---------- Collected data

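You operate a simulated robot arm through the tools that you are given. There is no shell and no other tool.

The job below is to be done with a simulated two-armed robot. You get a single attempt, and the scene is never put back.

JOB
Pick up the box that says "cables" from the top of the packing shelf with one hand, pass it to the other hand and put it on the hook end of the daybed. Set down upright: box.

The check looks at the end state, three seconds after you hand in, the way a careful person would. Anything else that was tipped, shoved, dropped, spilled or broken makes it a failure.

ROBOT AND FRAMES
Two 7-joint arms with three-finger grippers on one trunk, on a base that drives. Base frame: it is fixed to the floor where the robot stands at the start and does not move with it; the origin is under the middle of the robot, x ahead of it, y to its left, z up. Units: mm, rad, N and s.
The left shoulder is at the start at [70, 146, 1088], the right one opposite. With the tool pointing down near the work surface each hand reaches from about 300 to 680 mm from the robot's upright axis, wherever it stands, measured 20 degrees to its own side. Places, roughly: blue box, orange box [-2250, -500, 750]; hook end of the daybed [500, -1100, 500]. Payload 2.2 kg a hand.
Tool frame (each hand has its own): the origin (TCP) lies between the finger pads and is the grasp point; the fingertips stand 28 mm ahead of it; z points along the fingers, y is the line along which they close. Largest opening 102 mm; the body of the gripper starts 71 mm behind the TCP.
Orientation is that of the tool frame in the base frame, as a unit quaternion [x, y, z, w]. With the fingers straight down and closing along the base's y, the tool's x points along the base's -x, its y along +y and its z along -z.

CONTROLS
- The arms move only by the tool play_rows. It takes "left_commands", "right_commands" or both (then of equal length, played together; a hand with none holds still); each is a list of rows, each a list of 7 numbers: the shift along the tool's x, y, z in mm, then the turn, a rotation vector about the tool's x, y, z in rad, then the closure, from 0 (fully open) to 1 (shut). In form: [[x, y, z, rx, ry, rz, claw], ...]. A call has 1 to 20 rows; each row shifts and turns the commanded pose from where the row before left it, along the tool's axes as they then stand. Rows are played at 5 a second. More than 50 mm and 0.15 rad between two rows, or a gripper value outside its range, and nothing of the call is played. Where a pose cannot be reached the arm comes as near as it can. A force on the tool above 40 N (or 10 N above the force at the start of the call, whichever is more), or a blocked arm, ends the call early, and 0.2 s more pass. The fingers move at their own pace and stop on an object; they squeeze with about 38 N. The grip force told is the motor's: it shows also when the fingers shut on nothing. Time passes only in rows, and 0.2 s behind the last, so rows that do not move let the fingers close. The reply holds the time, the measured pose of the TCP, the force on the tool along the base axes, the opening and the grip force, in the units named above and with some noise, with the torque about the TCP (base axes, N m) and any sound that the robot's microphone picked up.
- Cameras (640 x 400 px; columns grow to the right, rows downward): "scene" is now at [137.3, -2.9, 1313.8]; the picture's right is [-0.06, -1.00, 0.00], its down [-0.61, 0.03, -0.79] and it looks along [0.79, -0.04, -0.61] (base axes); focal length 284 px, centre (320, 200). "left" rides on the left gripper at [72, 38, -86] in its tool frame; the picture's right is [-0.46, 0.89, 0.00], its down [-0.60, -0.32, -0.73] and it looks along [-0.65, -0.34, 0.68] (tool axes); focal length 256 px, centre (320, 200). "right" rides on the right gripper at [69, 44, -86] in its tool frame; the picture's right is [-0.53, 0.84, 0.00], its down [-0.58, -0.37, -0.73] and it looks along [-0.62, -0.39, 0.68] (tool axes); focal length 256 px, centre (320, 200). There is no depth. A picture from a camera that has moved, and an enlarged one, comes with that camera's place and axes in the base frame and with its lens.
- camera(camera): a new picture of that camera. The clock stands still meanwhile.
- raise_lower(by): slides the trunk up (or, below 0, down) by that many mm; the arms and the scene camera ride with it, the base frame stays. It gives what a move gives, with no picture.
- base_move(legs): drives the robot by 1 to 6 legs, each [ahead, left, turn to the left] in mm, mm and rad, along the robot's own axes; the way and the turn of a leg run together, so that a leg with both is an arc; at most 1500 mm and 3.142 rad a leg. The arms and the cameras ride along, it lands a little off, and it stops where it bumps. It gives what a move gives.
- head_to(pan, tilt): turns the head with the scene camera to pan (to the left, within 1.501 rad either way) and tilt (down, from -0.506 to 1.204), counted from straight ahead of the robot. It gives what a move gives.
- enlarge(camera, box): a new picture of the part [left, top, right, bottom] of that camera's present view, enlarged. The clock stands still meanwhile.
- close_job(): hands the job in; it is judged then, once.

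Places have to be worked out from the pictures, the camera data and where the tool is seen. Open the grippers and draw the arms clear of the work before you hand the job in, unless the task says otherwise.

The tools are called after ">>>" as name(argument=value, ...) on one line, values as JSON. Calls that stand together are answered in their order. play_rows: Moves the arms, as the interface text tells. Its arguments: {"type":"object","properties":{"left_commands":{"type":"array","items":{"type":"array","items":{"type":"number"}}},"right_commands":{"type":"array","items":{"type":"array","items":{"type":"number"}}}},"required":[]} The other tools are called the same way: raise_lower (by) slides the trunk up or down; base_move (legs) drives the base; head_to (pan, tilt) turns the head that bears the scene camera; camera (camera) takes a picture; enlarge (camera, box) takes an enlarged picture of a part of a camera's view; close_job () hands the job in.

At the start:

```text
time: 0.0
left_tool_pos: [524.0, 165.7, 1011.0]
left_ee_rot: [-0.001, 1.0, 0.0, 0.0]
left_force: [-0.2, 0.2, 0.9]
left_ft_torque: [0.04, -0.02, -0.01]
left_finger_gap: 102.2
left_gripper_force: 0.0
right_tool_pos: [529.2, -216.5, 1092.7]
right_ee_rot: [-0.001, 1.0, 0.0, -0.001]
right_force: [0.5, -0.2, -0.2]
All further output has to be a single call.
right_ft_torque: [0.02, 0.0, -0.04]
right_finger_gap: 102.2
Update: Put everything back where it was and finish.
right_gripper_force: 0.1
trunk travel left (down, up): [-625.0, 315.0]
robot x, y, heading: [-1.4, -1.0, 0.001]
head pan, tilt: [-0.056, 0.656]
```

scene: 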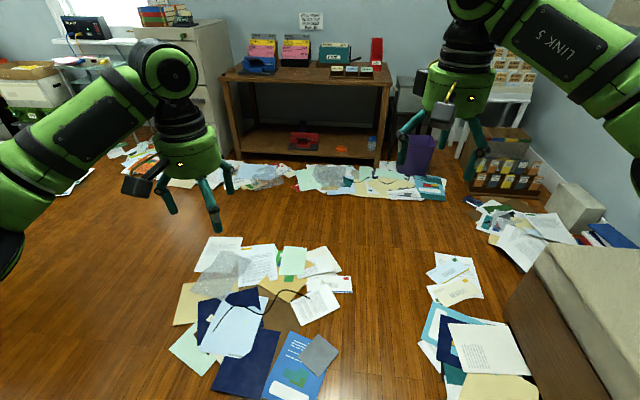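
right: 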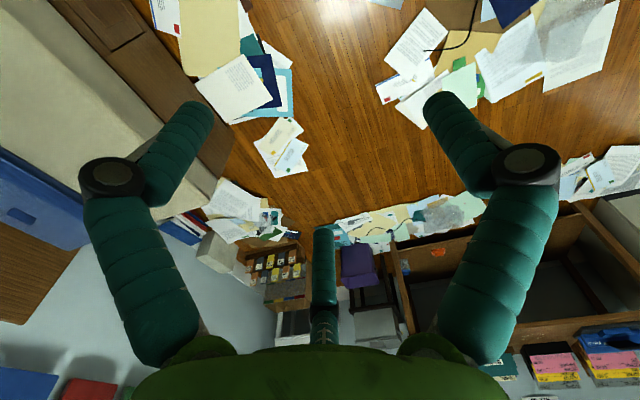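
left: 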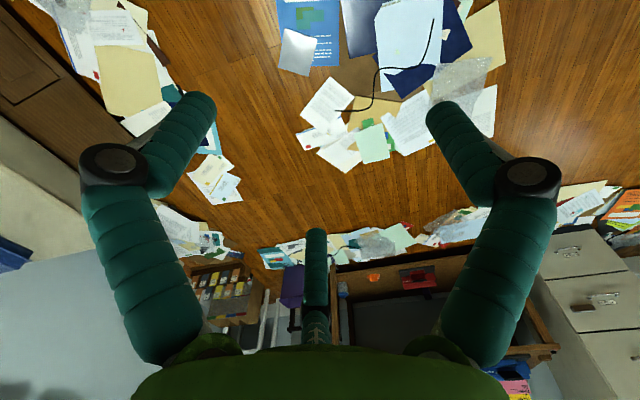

--------------------

§ Task instructions: Please repeat word for word the lines above that run from the beginning through the line containing "Pick up the", keeping both the first and that last line. Set them out as a list numbered 1., 2., 3. and so on, without blank lines.

§ Right answer:
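1. You operate a simulated robot arm through the tools that you are given. There is no shell and no other tool.
2. The job below is to be done with a simulated two-armed robot. You get a single attempt, and the scene is never put back.
3. JOB
4. Pick up the box that says "cables" from the top of the packing shelf with one hand, pass it to the other hand and put it on the hook end of the daybed. Set down upright: box.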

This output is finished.